Aim of the exercise - Write out the source passage from "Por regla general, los" to "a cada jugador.", both included.

===== Source passage =====

Papá era pastor en el verdadero sentido de la palabra, uno de los pocos cristianos sinceros que he conocido. Se regía por un sencillo conjunto de reglas dictadas por la Biblia y evitaba los pleitos y la animosidad en general porque entraban en conflicto con sus ideales cristianos. Mientras que en sus sermones mi madre clamaba contra el fuego y el azufre, papá se centraba, sobre todo, en la benevolencia y en tener un corazón generoso. Se preocupaba hondamente por sus feligreses y cada mañana, después del desayuno, rezaba por cada uno de ellos en su estudio. Los miembros de la iglesia se sentían protegidos y tranquilos, lo que contribuía a cohesionar la comunidad. Esta es una lección que jamás he olvidado.

Por regla general, los baloncestistas profesionales no son explícitos cuando se trata de sus anhelos más profundos. Prefieren comunicarse de forma no verbal o hacer bromas en lugar de revelar vulnerabilidades, sobre todo cuando hablan con su entrenador. Por consiguiente, en ocasiones resulta dificultoso averiguar qué hace vibrar a cada jugador.

===== Provided data =====

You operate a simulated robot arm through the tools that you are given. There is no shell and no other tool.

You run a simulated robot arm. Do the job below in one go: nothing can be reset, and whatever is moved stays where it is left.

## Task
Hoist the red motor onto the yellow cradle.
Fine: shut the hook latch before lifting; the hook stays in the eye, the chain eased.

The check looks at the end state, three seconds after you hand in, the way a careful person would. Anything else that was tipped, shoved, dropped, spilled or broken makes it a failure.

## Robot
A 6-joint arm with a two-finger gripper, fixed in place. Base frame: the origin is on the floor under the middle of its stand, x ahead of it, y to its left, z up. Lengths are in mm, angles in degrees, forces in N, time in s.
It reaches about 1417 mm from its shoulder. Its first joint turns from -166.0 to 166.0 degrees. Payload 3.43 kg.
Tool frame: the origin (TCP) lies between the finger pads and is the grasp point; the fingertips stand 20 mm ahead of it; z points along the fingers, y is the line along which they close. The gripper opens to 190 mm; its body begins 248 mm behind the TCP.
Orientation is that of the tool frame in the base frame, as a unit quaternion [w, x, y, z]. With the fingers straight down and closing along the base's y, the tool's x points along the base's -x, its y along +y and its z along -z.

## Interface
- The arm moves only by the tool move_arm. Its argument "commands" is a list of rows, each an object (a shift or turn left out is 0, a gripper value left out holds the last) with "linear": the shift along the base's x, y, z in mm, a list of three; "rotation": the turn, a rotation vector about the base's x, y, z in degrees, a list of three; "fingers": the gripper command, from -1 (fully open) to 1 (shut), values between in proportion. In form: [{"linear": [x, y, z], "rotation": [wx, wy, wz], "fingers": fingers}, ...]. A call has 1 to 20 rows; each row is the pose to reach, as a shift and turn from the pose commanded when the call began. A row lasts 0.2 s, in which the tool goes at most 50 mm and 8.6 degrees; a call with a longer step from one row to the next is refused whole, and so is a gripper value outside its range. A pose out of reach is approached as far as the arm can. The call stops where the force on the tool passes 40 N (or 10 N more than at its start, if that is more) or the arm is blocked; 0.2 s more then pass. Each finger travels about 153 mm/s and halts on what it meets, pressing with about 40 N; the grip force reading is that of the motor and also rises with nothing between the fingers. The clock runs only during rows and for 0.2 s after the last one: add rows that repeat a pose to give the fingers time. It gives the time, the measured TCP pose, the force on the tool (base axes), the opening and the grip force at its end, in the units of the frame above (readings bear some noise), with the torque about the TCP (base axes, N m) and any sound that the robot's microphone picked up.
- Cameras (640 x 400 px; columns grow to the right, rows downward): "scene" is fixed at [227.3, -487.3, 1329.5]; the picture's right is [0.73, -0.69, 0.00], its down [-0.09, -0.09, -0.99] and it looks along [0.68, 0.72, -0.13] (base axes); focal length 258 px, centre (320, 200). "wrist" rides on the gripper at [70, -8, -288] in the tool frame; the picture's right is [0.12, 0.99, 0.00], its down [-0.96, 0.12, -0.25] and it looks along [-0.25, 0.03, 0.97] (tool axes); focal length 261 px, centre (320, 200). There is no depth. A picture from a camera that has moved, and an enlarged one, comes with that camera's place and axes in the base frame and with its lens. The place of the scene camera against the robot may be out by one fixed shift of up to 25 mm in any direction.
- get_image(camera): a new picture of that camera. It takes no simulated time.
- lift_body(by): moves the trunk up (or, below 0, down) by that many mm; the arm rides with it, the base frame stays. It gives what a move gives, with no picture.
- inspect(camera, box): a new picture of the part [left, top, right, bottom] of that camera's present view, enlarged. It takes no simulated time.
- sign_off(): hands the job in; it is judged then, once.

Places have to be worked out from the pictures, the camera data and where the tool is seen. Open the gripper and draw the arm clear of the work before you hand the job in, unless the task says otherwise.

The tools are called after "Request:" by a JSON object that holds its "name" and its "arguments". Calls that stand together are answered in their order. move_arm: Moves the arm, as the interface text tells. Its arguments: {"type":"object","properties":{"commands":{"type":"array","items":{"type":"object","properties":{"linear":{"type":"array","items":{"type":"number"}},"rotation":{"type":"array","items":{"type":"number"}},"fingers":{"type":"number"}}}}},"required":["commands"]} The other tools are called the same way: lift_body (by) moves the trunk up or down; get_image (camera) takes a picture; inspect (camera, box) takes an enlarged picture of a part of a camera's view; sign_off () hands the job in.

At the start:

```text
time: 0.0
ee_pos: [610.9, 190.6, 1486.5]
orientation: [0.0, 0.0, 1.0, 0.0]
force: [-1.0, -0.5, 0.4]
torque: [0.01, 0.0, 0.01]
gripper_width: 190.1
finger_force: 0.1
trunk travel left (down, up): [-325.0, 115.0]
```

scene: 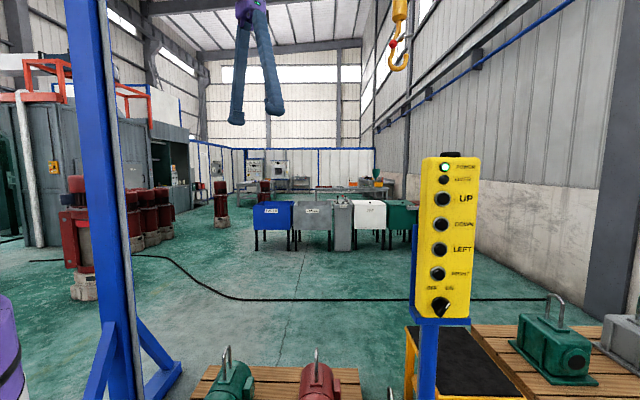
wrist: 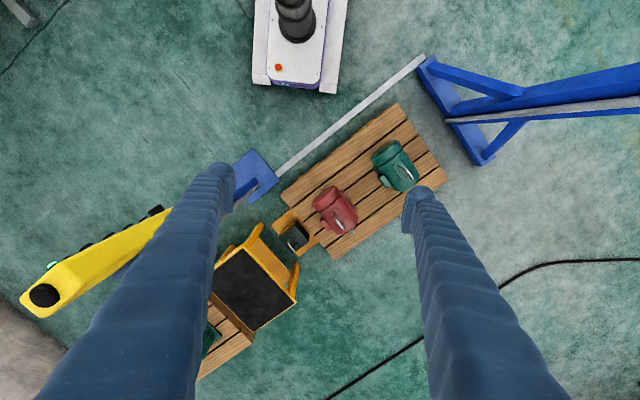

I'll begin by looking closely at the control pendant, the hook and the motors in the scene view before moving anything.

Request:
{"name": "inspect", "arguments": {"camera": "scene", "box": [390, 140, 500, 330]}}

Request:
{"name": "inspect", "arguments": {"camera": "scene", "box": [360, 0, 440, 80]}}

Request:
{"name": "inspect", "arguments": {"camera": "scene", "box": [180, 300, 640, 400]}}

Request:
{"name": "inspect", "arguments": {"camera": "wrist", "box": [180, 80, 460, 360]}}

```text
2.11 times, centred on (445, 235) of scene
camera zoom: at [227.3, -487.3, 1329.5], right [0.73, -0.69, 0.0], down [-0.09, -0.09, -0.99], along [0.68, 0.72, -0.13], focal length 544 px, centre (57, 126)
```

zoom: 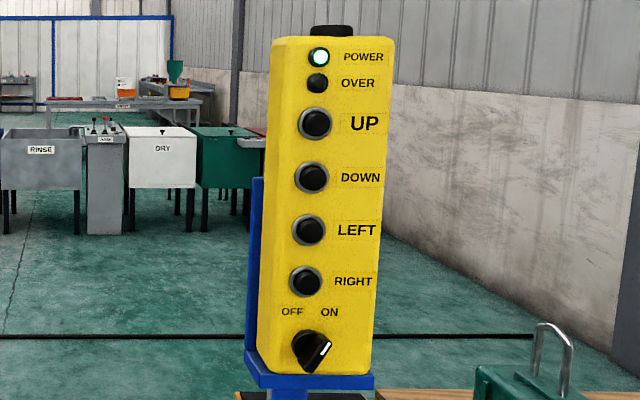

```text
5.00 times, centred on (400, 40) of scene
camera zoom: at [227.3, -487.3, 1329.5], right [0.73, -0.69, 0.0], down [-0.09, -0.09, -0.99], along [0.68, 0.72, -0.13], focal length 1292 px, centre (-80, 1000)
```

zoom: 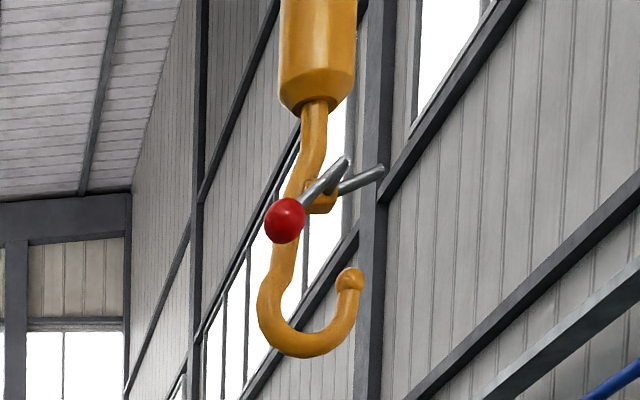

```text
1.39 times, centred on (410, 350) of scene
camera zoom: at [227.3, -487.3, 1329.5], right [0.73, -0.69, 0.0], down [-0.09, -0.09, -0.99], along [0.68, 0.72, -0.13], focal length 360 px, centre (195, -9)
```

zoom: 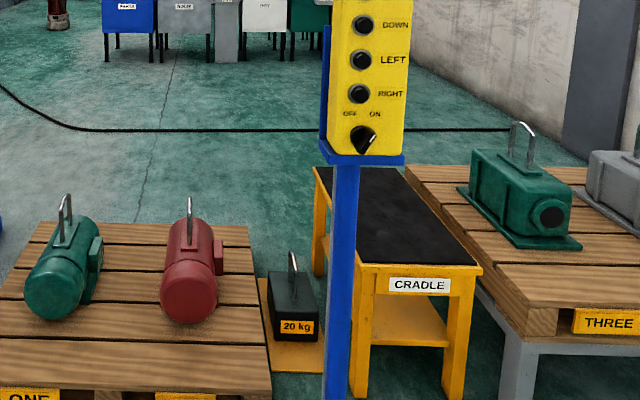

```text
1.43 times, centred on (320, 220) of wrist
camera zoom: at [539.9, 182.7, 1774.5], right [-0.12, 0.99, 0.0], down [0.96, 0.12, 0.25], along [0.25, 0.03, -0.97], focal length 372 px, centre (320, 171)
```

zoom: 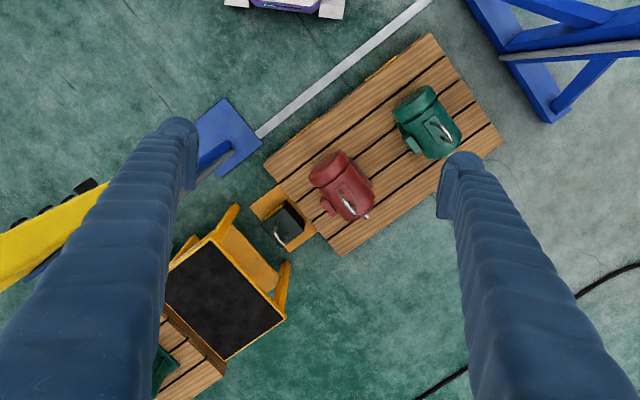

=====

Result of the task -
Por regla general, los baloncestistas profesionales no son explícitos cuando se trata de sus anhelos más profundos. Prefieren comunicarse de forma no verbal o hacer bromas en lugar de revelar vulnerabilidades, sobre todo cuando hablan con su entrenador. Por consiguiente, en ocasiones resulta dificultoso averiguar qué hace vibrar a cada jugador.